The state of I-Commerce

The impact of Internet commerce is being felt by IT managers in all industries in very different ways. More efficient supply chains, a new distribution method, or new ways to interact with customers are all part of the I-commerce revolution.

Information technology professionals are finding themselves at the centre of a business revolution - the Internet-commerce revolution. Market research company International Data Corporation (IDC) predicts that the total amount of commerce transacted via the Internet by business and consumers will top $1 trillion by 2003 - a truly staggering figure. It is hard to imagine any business not being affected by a number of this magnitude. So, how do you get a slice of the $1 trillion I-commerce pie?

To find out the state of I-commerce, IDG conducted a survey of 98 I-commerce experts - our readers. The survey found that almost 81 per cent of respondents were already players in the great I-commerce game, with the most common commerce applications centred on a company's core business, those goods and services that are the lifeblood of the organisation.

Fifty seven per cent of respondents indicated they were currently engaged in the direct sale of their company's core product to another business, the classic business-to-business I-commerce scenario. Fifty three per cent indicated they were buyers, having set up a commerce system for purchasing the raw materials and goods needed to create their company's sellable product.

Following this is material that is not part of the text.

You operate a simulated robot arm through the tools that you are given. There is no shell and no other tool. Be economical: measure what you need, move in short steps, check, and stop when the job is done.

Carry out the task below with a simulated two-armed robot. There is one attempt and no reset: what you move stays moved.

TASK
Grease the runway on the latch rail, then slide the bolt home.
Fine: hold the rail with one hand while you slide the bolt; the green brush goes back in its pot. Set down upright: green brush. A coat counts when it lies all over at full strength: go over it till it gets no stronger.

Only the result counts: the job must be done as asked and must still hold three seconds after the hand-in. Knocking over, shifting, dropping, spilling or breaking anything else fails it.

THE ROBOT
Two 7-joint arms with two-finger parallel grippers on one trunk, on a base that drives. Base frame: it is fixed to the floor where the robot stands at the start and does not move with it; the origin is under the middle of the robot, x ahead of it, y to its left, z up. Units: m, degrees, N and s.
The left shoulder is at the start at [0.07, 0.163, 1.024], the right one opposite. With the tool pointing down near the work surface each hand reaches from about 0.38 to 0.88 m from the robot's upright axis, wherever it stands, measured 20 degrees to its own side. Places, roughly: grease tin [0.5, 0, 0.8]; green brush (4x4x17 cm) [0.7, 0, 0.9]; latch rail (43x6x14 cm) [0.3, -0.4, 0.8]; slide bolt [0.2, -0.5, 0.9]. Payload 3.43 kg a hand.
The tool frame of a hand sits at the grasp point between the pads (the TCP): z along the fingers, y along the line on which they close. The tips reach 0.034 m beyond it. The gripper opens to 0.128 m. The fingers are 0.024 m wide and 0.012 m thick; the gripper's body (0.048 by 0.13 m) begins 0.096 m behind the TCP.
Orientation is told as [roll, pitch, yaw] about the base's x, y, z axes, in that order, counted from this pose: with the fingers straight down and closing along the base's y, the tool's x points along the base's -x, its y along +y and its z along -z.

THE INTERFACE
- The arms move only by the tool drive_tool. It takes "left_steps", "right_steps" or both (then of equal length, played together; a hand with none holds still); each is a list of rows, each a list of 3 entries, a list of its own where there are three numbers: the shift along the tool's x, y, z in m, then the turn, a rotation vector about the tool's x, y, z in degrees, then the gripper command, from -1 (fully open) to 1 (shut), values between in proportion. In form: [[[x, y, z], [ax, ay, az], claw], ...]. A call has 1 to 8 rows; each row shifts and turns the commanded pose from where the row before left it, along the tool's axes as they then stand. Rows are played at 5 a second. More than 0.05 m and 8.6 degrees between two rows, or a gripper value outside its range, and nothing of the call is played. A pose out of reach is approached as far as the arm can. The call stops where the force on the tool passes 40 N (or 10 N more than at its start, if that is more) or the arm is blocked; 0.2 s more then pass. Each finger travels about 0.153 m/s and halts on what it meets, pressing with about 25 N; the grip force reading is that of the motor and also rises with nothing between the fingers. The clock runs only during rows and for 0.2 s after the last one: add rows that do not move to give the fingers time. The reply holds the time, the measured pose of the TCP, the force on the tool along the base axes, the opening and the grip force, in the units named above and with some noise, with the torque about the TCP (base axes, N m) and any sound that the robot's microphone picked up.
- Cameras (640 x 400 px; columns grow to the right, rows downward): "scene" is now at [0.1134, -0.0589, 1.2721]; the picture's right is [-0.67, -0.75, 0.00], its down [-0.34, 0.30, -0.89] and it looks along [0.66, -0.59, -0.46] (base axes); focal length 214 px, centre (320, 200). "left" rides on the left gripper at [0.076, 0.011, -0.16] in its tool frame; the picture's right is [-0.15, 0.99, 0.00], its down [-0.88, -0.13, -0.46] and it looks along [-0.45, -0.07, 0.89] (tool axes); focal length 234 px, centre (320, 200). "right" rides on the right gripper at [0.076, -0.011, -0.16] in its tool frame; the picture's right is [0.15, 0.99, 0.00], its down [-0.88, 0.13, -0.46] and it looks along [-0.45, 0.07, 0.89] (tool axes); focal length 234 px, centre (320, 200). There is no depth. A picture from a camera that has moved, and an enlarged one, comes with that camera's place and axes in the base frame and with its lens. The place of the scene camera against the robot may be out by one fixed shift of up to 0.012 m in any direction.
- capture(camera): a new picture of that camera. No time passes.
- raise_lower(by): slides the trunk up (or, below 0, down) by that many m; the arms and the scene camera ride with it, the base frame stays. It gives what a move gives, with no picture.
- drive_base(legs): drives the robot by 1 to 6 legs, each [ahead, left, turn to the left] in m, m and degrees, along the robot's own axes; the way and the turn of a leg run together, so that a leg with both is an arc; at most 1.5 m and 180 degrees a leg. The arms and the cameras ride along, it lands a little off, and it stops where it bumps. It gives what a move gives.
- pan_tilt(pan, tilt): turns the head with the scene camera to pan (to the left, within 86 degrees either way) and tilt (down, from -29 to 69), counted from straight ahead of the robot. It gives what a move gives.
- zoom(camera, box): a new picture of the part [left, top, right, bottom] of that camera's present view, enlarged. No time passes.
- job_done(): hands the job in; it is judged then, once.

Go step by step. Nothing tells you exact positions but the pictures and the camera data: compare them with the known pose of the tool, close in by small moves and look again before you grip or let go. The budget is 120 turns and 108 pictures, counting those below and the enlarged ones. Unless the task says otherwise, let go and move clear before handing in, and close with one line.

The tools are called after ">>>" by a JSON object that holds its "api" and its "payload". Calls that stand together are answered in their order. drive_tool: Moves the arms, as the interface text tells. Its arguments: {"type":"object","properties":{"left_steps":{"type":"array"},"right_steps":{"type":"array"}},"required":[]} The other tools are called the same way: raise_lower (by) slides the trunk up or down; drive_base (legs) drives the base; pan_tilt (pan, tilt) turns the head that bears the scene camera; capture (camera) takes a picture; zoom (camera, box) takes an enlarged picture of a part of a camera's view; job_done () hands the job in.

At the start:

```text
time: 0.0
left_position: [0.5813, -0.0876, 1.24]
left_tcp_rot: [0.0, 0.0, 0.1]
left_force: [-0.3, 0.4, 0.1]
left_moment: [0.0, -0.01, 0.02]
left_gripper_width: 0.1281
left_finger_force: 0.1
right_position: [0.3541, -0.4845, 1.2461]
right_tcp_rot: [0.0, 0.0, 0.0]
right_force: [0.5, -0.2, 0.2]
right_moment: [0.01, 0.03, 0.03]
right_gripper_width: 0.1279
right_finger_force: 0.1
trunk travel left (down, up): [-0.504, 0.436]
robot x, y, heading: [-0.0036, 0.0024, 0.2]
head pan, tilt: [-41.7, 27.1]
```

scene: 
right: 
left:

Just shy of half of all respondents indicated they were selling goods and services directly to consumers via the Web, that great frontier of the global market.

As numbers show, by being able to compete on the Internet, time has become vital to business survival.

"Today [in the financial-services industry] the rules say trades must be completely settled within three days, down from five just a few years ago," says Frances Lapinski, senior product manager for Internet services at The Depository Trust Company, in the US. Lapinski's I-commerce focus is on delivering customer-oriented information, up-to-date product and service data, and a transaction-processing infrastructure.

"[Regulators] are now working toward trade, plus one day for processing and settlement," Lapinski says. "Therefore, doing business, period, must have an e-commerce foundation."

As predicted, business-to-business I-commerce cuts across all industries and is only now building up steam. Forty eight per cent of respondents said they are using I-commerce to smooth their day-to-day business operations with procurement systems for buying goods that are not put directly into a finished product, including staplers, office supplies, and the PCs that make up the infrastructure by which business is done in the '90s.

Even as a large number of companies have already invested in I-commerce, 61 per cent of those surveyed indicated that they planned to upgrade or implement a new commerce system within the next 18 months.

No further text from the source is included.